Gezi Parkı sürecinde hepimiz jetlag olduk. Gündüzler sakin, geceler sabaha kadar süren görüşmelerin sonucunu beklemekle geçiyor. Tam “Artık çözüldü” dediğimizde yine bir şey çıkıyor
Yayında mıyız? Öyleyse başlayalım. Bu tarihlerde size yaz geceleri için önerilerde bulunacaktım. Hiç gerek kalmadı. Haziran geceleri Gezi Parkı’nda geçiyor. Sadece gençler değil, artık anneler de parkta. Direniş zirve yapmış durumda.
Geceyarısından sonraya dikkat!
Gece 22.00’den sonra alkol satışının bile yasaklandığı ülkemde anne-babalara “Yavrularınızı eve çağırın” diyen Sayın Vali, geceyarısı gençlere Dolmabahçe Kule Çay Bahçesi’nde randevu veriyor. Tam 17 gün sonra ne istediklerini dinlemek için. Sofralar kuruluyor ama herkesin gözünden uyku akıyor. Zaten artık her Türk gencinin cebinde Vali’nin telefonu kayıtlı. Olsun, sabah 05.00’e kadar görüşmeler devam ediyor.
Aynı anda Ankara’da da sabaha kadar sanatçılarla görüşmeler var. Ceyda Düvenci ve Sertab Erener’in yüzleri kağıt gibi olmuş. Belli ki gözlerini kapamamak için zor duruyorlar. Bazıları elleriyle çenelerine destek oluyor, yoksa kafaları düşecek.
Bir Hülya Avşar akıllı, Başbakan’la görüşmeye gündüz vakti, saç-makyaj hazır gitmiş. Diğerleri gibi üstü başı dökülmüyor. Haksızlık etmeyelim, sanatçılar heyeti, belli ki parktan alelacele çıkıp Ankara’ya gitmiş, bazıları kılık kıyafetleriyle çapulcu sözünün hakkını veriyor.
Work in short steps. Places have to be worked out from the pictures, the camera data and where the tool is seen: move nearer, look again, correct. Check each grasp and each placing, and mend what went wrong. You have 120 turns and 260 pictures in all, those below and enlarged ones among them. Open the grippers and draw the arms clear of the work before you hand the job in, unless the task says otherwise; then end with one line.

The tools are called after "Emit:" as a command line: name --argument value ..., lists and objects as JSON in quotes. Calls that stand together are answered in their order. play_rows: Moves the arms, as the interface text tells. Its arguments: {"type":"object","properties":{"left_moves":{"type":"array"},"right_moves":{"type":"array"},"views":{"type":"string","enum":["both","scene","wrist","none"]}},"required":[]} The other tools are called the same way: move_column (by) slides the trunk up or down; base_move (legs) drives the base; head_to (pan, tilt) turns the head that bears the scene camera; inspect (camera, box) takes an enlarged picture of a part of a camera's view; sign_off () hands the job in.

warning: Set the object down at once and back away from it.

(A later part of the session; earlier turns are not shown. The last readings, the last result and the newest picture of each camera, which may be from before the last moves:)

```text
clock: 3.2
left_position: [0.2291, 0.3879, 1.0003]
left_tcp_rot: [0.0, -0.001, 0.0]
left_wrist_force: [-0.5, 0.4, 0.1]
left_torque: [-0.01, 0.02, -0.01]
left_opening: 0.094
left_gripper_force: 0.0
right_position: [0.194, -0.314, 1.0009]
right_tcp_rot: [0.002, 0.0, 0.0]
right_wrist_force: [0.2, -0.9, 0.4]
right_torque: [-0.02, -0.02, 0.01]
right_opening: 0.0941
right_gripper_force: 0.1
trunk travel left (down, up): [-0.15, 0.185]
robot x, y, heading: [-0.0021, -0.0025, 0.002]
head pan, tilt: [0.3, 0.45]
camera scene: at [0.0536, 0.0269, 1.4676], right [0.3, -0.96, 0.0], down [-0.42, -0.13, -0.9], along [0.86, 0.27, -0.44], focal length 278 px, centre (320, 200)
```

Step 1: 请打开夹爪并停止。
Sanatçıları bırakın, herkes bitap düşmüş durumda, televizyona ve Twitter’a kilitlenmekten, sabahlara kadar anbe an 180 derece değişimleri izlemekten, bir ağlayıp bir gülmekten, en sinir bozucu anlarda mizaha sarmaktan. Necati Şaşmaz haklı, hepimize nazar değdi. Bu kadar gece kuşu olursak olacağı da buydu. Ülkem uyumuyor işte. Yargı süreci beklenilecek diye hepimizde bir bayram havası, hukuk ülkesi olmak böyle bir şey işte.
Taksim’de sürreal manzara
CNN International muhabiri Arwa Damon, Taksim Meydanı’ndaki manzarayı “Sürreal” olarak tanımlıyor. Sanmayın ki, Arwa Türkiye’ye yabancı, o yüzden şaşırıyor. Arwa, aslında içimizden biri. Robert Kolej’den arkadaşımız. Yıllarca İstanbul’da yaşadı, Robert Kolej’de okudu. Babası George Damon, Robert Kolej ortaokul müdürüydü. Arwa, nasıl “Sürreal” demesin? Taksim Meydanı’nda piyano resitalini anneler, gençler, polisler hep birlikte huşu içinde dinliyor. Bunca olaydan, çatışmadan, biber gazından, tazyikli sudan, kayıptan, yaralıdan, gözünü kaybeden de sonra.
Ertesi sabah önceki gecenin verdiği huzurla uyanıyoruz. O da ne? Sağlık Bakanlığı yaralılara yardım eden doktorlara soruşturma açmış. Garanti Bankası’nın projesi Öğretmen Akademisi Vakfı sona erdirilmiş. Durumumuz aynı Hülya Avşar’ın dediği, “Kızı Zehra’yla arasındaki birtakım çatışmalar gibi.” Keşke mesele ergen kaprisleri olsaydı. Keşke ergen kaprisleri gibi zamanla geçeceğini bilseydik.